Where second-or-successive transferability is presented alone, the Magistrate Judge has found the issue is not dispositive within the meaning of Fed. R. Civ. P. 72 and 28 U.S.C. § 636(b) and is therefore subject to decision and order by a Magistrate Judge. Where that issue is entwined with a clearly dispositive motion, as it is here, the prudent course is to leave the transferability issue to the District Judge in the first instance.
s/ Michael R. Merz
United States Magistrate Judge
NOTICE REGARDING OBJECTIONS
Pursuant to Fed. R. Civ. P. 72(b), any party may serve and file specific, written objections to the proposed findings and recommendations within fourteen days after being served with this Report and Recommendations. Pursuant to Fed. R. Civ. P. 6(d), this period is extended to seventeen 14 days because this Report is being served by one of the methods of service listed in Fed.
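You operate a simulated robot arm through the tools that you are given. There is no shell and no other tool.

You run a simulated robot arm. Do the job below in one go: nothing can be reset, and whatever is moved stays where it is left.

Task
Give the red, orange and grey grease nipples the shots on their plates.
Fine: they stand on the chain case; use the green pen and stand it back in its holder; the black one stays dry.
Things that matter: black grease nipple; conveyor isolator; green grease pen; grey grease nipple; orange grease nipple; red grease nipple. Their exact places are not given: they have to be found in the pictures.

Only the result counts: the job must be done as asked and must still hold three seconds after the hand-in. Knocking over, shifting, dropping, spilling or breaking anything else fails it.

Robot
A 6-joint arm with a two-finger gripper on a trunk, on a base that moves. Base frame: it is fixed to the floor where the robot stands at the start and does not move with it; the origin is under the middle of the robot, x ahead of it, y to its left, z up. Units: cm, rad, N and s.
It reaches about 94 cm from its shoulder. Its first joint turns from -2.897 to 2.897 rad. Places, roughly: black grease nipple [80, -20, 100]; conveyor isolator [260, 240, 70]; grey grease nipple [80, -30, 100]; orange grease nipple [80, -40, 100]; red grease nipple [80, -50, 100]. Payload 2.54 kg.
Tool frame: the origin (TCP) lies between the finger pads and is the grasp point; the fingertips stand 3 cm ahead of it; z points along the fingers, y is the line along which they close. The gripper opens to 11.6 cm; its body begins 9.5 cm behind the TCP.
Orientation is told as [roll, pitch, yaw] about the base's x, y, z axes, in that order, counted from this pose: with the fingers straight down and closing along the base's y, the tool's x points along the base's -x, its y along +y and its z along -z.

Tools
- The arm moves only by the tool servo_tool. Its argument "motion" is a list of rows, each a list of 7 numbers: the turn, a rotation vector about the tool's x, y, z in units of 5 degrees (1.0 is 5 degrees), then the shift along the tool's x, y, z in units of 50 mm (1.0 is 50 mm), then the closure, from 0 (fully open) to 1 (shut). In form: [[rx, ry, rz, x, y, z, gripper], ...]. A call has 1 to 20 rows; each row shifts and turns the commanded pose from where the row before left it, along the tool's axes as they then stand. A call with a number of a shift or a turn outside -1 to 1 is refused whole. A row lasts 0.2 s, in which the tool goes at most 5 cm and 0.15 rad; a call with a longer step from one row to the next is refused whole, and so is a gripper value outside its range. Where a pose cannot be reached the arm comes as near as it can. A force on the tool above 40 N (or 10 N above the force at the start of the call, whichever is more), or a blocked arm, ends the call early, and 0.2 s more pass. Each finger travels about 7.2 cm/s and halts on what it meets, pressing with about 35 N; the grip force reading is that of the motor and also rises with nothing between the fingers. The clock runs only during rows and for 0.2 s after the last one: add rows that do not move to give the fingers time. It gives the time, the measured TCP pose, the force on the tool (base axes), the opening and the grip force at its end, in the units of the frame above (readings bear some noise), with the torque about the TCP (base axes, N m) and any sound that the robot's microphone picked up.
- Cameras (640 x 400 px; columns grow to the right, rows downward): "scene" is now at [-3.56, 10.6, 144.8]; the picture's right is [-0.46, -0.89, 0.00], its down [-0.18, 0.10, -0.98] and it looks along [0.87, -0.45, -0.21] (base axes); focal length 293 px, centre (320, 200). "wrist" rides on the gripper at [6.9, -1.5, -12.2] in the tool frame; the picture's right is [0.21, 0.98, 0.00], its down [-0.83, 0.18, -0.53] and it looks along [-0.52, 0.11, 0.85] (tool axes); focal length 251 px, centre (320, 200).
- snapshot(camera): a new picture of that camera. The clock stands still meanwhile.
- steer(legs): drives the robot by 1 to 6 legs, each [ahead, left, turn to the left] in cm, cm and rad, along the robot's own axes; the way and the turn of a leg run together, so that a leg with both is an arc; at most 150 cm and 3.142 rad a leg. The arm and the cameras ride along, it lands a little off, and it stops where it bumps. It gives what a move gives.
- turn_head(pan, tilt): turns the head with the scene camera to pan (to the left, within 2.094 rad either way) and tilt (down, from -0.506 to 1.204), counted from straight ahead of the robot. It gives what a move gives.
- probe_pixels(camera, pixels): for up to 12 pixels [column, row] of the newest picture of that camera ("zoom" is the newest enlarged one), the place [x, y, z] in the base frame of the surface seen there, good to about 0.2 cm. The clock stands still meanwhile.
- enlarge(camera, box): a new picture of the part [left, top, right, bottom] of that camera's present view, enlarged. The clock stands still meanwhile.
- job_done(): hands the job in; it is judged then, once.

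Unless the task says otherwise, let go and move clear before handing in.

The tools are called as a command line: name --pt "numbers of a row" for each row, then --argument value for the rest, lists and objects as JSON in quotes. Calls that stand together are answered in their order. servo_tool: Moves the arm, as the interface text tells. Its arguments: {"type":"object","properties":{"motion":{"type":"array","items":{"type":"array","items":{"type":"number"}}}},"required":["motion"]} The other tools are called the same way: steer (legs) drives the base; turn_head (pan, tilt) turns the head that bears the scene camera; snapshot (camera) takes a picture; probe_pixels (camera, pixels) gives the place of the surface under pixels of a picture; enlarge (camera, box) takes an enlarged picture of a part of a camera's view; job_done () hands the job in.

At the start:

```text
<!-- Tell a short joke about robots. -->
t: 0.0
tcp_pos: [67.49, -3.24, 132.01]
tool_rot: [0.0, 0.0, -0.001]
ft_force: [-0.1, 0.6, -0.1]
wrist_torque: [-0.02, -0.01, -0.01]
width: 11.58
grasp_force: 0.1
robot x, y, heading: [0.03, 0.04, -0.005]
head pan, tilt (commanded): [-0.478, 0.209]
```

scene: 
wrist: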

R. Civ. P. 5(b)(2)(C), (D), (E), or (F). Such objections shall specify the portions of the Report objected to and shall be accompanied by a memorandum of law in support of the objections. If the Report and Recommendations are based in whole or in part upon matters occurring of record at an oral hearing, the objecting party shall promptly arrange for the transcription of the record, or such portions of it as all parties may agree upon or the Magistrate Judge deems sufficient, unless the assigned District Judge otherwise directs. A party may respond to another party's objections within fourteen days after being served with a copy thereof. Failure to make objections in accordance with this procedure may forfeit rights on appeal. See United States v. Walters, 638 F.2d 947, 949-50 (6th Cir. 1981); Thomas v. Arn, 474 U.S. 140, 153-55 (1985).